Pek çok önemli detay, rakamlar, siyasetler ve söylemler ortaya serilir.
Kirli çamaşırlar ipe serilir aslında…
Yalanlar deşifre edilir…
***
Meclis’te sürdürülen bütçe görüşmelerini kaç kişi izleyebiliyor?
Çok fazla olduğunu düşünmüyorum.
Kürsüde uzun uzun yer alan konuşmalar çoğunlukla mesai saatlerine denk geliyor.
İşinde, gücünde çoğunluk…
Hele de özel sektör emekçileri, işçiler, kırsalda tarım ya da hayvancılıkla uğraşanlar nasıl izleyebilirler?

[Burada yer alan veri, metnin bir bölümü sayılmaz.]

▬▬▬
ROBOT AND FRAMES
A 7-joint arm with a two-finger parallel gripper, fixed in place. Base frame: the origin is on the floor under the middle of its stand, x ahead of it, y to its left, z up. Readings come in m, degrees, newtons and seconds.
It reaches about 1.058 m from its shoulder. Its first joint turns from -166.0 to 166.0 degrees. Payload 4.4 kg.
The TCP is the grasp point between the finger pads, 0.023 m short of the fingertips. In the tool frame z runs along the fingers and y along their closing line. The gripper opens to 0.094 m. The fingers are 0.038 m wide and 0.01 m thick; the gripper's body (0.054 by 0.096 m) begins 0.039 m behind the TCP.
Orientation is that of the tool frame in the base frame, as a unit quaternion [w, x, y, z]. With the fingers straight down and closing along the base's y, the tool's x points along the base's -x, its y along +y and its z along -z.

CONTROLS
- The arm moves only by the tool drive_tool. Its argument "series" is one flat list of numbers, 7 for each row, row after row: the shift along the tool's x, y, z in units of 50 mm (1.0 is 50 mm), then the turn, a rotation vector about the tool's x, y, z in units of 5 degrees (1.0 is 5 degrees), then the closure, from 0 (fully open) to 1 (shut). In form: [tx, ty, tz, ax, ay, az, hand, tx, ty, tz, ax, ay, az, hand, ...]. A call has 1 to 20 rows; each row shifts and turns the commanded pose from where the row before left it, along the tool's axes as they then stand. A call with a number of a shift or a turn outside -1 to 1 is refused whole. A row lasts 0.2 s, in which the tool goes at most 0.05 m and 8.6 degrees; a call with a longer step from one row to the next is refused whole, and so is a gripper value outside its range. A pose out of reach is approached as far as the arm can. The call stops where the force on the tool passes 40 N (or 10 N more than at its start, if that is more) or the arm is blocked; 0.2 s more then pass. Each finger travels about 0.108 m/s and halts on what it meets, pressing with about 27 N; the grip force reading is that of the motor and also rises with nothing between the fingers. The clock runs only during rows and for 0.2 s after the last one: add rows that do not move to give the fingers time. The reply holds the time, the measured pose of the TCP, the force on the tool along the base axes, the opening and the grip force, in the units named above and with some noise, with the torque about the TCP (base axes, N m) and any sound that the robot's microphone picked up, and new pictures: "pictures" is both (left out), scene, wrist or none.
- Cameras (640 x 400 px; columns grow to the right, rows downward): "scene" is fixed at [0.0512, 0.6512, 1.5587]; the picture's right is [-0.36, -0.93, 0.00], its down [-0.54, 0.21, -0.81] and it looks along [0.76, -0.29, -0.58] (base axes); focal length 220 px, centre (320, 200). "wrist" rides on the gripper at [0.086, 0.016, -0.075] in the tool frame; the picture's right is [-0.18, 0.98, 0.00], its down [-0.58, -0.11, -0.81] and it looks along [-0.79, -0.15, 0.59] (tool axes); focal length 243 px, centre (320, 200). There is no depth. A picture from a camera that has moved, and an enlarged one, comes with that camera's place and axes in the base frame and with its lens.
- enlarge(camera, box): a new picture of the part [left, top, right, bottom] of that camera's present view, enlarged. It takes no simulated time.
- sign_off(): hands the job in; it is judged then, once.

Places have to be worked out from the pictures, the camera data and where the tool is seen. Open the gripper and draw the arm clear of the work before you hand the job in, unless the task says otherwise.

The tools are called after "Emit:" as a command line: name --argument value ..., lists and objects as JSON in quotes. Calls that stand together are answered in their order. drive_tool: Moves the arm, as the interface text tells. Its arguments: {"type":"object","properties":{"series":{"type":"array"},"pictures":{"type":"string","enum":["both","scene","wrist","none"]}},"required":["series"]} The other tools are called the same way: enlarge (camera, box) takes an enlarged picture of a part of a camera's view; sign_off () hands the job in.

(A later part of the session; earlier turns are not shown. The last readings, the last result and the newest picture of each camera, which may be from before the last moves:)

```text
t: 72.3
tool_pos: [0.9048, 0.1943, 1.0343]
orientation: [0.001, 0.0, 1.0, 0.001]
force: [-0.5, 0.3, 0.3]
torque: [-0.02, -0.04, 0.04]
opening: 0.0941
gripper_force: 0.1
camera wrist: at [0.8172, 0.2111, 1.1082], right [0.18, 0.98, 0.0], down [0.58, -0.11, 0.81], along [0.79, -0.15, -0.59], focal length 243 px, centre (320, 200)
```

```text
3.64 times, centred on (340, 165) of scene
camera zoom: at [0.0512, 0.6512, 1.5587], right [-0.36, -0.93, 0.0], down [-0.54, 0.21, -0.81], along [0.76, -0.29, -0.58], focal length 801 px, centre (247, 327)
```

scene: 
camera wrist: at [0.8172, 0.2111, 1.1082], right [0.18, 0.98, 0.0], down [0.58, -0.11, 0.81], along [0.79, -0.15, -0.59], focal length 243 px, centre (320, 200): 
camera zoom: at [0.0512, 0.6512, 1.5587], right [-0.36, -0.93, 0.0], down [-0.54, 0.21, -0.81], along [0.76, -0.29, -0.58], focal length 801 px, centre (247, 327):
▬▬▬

Seçimlerde sonucu belirleyen en geniş kitle böylesi konuşmaları izlemiyor ya da izleyemiyor.
Parti sadakati bulunmayan seçmenden söz ediyorum.
Kimi siyasete mesafeli insanlar…
Kimi de ikrah etmiş…
Keşke bu konuşmaları dinleseler…
***
Hayatlarımıza dayatılan vasatlık, çürüme ve kirlenme olanca açıklığıyla anlatılıyor oysa…
Cumhurbaşkanlığı, Meclis dahil her bir bakanlık ve kurumlar bütçe görüşmelerinde ayrı ayrı ele alınıyor.
İşte o nedenle, not almak, yazmak isterim.
Kimi konuşmaları geriye sarar, yeniden dinlerim.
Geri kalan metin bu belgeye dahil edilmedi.